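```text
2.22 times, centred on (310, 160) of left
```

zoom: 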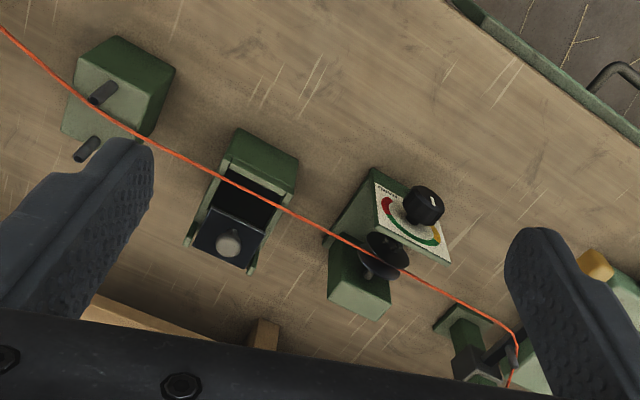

★ ★ ★ ★ ★

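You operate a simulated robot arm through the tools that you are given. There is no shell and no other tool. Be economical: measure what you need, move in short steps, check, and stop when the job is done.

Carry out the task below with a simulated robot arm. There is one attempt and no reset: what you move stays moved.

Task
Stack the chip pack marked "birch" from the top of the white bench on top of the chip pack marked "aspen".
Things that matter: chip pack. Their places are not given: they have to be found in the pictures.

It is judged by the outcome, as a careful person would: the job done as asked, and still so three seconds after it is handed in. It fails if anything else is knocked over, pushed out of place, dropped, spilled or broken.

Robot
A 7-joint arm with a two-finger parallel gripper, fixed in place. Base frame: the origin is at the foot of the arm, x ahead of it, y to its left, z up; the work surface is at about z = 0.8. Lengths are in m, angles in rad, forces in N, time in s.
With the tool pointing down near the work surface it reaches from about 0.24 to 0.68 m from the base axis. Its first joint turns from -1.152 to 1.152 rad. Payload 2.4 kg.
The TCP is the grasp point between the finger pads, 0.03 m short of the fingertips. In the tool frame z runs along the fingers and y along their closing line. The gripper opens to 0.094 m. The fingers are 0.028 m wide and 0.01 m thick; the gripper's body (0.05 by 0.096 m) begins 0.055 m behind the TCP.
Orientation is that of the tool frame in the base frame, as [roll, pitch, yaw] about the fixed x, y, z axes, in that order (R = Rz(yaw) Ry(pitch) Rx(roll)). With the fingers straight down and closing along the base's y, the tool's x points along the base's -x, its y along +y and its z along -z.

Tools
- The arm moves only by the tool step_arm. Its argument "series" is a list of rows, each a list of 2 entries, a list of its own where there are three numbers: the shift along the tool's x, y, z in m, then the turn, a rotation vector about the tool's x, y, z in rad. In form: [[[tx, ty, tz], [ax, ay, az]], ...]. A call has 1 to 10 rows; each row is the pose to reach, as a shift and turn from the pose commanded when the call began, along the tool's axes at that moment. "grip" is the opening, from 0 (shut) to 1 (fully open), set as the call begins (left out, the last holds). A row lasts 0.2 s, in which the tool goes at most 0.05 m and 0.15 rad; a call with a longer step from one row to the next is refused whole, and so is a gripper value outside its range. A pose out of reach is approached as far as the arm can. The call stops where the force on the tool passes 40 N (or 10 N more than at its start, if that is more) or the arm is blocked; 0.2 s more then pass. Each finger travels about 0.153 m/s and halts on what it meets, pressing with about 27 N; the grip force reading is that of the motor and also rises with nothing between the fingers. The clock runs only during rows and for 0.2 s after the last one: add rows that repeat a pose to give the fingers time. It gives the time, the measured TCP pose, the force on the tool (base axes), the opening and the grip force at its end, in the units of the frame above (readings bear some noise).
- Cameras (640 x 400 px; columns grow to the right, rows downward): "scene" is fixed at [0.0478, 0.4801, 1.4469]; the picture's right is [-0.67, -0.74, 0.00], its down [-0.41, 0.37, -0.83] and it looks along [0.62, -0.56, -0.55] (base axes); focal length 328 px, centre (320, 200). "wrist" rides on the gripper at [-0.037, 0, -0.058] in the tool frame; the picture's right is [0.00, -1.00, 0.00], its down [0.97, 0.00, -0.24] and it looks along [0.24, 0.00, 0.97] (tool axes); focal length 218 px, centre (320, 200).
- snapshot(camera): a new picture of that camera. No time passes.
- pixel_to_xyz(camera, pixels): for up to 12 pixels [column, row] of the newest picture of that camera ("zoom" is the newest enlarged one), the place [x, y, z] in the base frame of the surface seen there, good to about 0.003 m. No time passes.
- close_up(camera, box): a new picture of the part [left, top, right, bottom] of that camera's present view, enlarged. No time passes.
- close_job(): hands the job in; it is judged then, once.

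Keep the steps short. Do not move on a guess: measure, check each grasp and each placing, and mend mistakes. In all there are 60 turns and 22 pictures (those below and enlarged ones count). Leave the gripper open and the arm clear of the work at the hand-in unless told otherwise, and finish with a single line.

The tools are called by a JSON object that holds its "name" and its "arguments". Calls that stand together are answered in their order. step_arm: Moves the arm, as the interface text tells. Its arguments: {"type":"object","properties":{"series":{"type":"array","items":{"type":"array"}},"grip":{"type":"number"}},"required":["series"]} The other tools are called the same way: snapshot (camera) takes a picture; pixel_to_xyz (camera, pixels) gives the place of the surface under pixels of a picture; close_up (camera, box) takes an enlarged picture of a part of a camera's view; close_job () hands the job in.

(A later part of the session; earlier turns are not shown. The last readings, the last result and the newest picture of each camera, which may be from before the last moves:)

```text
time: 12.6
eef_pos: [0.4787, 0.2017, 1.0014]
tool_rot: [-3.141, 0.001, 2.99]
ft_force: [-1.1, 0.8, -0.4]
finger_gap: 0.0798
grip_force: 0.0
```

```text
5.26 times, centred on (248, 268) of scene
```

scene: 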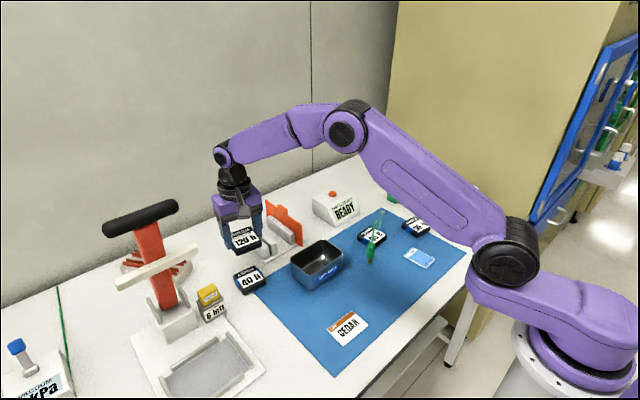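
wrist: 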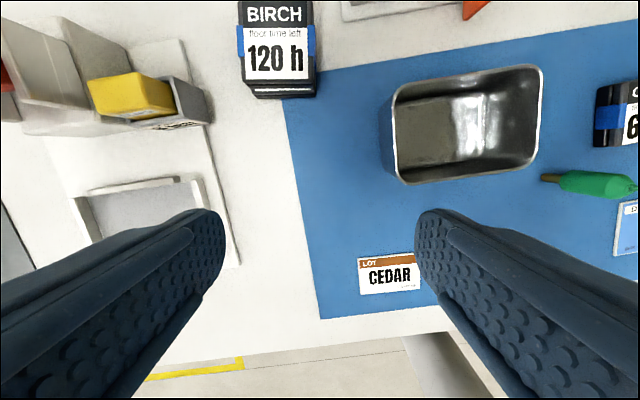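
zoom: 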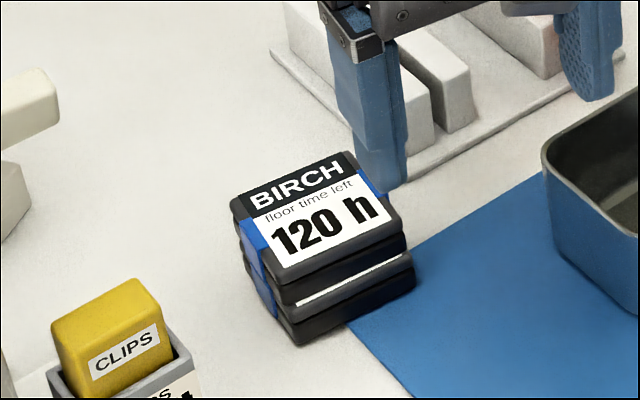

★ ★ ★ ★ ★

**WHAT IS ASKED:**
Search the lines above for the string "done" and copy each line that has it.

**CORRECT OUTPUT:**
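You operate a simulated robot arm through the tools that you are given. There is no shell and no other tool. Be economical: measure what you need, move in short steps, check, and stop when the job is done.
It is judged by the outcome, as a careful person would: the job done as asked, and still so three seconds after it is handed in. It fails if anything else is knocked over, pushed out of place, dropped, spilled or broken.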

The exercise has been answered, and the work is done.